O problema enfrentado pela família de Mayara resume a dificuldade de tratamento de usuários de crack atualmente no Rio: não há clínica pública para internação de adultos dependentes químicos, e os locais onde é possível fazer a internação não são específicos para esse tipo de problema.

Mayara aparece em casa a cada 10 dias em média. Segundo a avó, a neta quebra tudo, xinga, dorme e novamente desaparece. Em poder do crack, torna-se agressiva. Erony, agora, proibiu o retorno de Mayara que, insistentemente, bate à porta quando deseja. “Às vezes não durmo. Fico pensando no que pode estar acontecendo com ela. Não sei onde ela está dormindo. Algumas noites faz frio e ela pode estar na rua. Soube que outro dia ela estava na favela. Depois, drogada na rua Itapiru (no Rio Comprido). É triste demais”, diz Erony.

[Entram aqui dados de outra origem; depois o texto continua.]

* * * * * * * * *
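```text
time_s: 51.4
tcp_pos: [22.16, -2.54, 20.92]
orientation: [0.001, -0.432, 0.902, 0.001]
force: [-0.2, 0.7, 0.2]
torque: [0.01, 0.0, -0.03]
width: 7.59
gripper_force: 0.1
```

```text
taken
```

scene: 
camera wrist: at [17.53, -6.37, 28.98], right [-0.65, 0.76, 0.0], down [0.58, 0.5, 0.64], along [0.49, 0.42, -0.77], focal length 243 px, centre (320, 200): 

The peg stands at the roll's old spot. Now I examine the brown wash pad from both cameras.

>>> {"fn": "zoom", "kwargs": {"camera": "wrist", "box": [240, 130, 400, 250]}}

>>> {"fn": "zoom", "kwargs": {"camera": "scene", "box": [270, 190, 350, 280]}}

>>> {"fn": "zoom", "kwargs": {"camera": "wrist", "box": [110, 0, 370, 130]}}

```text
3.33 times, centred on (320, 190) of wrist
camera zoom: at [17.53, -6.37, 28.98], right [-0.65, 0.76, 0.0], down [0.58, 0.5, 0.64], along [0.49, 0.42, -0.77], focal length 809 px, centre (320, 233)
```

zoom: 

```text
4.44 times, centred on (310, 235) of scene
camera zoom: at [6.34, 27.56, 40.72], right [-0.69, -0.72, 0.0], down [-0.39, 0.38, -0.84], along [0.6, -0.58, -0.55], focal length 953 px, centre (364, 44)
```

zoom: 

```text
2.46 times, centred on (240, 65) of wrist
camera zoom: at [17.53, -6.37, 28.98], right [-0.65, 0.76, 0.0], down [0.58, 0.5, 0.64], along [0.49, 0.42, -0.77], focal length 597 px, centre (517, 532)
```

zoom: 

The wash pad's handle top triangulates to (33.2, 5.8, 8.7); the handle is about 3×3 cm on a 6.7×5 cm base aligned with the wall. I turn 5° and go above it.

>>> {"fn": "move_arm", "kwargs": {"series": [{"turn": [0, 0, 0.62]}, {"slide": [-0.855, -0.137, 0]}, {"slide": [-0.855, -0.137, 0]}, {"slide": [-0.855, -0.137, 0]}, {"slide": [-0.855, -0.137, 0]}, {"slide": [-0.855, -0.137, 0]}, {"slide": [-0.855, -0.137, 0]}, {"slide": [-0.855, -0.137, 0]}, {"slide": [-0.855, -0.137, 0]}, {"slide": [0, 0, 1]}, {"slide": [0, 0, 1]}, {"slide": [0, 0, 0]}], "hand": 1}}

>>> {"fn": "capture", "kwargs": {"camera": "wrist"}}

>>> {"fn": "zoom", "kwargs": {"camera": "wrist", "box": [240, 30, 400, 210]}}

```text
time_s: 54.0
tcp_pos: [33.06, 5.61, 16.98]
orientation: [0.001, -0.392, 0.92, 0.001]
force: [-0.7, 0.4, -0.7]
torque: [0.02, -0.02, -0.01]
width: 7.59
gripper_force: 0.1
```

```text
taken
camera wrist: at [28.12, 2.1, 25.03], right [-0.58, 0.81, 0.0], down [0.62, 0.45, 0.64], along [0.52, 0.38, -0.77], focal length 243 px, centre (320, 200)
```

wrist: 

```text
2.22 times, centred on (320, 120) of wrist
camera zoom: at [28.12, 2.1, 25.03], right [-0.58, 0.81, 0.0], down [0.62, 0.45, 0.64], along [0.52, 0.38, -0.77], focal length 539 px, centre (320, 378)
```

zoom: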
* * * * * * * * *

Menores – O anúncio de criação de um sistema de internação compulsória pelo prefeito do Rio foi feito no dia seguinte à revelação, feita pelo site de VEJA, de que o estado do Rio estava sem nenhuma clínica para tratamento de adultos usuários de crack. As únicas duas clínicas, que totalizavam 300 vagas, foram fechadas depois do término do contrato e os pacientes receberam alta. O município, que atualmente não tem clínicas para adultos, foi pioneiro na criação de uma política de internação compulsória de menores de idade.

Para o presidente da Ordem dos Advogados do Brasil do Rio de Janeiro, Wadih Damous, trata-se de uma “matéria controversa”. Damous, no entanto, manifesta-se em defesa da internação compulsória – desde que avaliada por um juiz e com base em laudos que comprovem o risco para a pessoa em questão. “Entram em conflito duas questões: liberdade individual e interesse público. Do meu ponto de vista, o Estado tem que preservar a sociedade e os usuários que estão se matando. Não posso fazer o que eu bem entendo. Por isso, nascem as leis e os códigos. Em sociedade, ninguém tem liberdade absoluta”, defende Damous.